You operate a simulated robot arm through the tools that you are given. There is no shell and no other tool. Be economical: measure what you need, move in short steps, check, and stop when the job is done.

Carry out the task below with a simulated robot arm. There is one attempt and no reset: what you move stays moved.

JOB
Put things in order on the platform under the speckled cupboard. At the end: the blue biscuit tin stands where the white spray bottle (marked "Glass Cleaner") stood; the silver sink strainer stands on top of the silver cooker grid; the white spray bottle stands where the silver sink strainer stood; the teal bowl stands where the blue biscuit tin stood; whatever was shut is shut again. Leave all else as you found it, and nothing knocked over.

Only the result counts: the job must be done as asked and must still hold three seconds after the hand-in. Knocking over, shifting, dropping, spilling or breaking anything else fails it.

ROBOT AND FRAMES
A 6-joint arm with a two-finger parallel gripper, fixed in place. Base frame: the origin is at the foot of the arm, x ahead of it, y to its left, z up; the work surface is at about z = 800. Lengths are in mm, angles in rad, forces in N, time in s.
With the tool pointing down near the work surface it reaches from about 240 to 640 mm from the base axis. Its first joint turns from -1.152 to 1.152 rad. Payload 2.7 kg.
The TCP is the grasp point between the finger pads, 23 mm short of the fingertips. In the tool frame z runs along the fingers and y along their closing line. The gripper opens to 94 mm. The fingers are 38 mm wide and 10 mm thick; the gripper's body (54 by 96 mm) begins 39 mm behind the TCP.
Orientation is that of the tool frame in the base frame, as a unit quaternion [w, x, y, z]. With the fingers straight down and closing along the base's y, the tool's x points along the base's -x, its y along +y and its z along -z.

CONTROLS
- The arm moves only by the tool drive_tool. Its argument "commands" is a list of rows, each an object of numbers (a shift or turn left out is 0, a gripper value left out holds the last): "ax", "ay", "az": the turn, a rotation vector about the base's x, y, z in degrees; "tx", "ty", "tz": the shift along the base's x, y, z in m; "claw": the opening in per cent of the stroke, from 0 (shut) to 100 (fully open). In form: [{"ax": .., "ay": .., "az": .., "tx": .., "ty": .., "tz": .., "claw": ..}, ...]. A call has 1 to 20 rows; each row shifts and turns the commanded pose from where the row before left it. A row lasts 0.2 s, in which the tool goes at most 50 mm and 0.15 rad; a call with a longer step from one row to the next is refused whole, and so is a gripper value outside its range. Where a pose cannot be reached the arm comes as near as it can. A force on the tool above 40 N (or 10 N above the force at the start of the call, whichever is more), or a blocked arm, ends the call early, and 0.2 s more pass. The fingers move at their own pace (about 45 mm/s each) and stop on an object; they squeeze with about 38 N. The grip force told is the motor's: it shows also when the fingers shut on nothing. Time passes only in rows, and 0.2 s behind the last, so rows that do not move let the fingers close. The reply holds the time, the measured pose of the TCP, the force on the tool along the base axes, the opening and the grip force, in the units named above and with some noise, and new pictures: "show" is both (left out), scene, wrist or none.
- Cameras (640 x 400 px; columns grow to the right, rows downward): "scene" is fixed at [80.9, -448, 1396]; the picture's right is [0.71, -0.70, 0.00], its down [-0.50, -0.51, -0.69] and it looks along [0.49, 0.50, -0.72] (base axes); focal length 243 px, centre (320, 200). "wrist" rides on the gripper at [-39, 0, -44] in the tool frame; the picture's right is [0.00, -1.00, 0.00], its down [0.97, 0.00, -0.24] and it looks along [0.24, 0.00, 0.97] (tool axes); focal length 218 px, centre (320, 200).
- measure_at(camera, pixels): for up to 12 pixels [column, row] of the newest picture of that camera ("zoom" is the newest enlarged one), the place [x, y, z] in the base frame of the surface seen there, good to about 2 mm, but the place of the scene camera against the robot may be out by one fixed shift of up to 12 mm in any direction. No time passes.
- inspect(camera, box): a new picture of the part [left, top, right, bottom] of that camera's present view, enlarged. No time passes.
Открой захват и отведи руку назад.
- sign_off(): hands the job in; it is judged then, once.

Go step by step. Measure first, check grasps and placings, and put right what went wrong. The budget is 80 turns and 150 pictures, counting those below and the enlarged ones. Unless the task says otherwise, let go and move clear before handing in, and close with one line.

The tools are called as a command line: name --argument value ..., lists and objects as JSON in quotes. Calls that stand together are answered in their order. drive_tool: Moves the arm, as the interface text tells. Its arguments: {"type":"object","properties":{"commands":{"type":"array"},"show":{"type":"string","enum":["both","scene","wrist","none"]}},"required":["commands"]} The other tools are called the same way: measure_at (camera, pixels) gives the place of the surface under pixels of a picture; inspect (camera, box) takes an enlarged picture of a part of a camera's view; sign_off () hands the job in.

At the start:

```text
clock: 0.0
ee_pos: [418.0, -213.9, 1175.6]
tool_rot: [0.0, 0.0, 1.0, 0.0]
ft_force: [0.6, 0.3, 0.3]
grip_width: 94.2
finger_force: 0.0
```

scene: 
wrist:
────────────────────────────────────────
_Set task:_
List every line above that contains the word "work".

_Exercise answer:_
A 6-joint arm with a two-finger parallel gripper, fixed in place. Base frame: the origin is at the foot of the arm, x ahead of it, y to its left, z up; the work surface is at about z = 800. Lengths are in mm, angles in rad, forces in N, time in s.
With the tool pointing down near the work surface it reaches from about 240 to 640 mm from the base axis. Its first joint turns from -1.152 to 1.152 rad. Payload 2.7 kg.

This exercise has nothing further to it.